Given data
....................

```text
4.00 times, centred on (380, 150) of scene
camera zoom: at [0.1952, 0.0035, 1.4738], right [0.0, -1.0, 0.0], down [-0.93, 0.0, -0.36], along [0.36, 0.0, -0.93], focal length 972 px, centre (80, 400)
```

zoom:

....................

What is asked
Restate the data above word for word.

Worked solution
```text
4.00 times, centred on (380, 150) of scene
camera zoom: at [0.1952, 0.0035, 1.4738], right [0.0, -1.0, 0.0], down [-0.93, 0.0, -0.36], along [0.36, 0.0, -0.93], focal length 972 px, centre (80, 400)
```

zoom:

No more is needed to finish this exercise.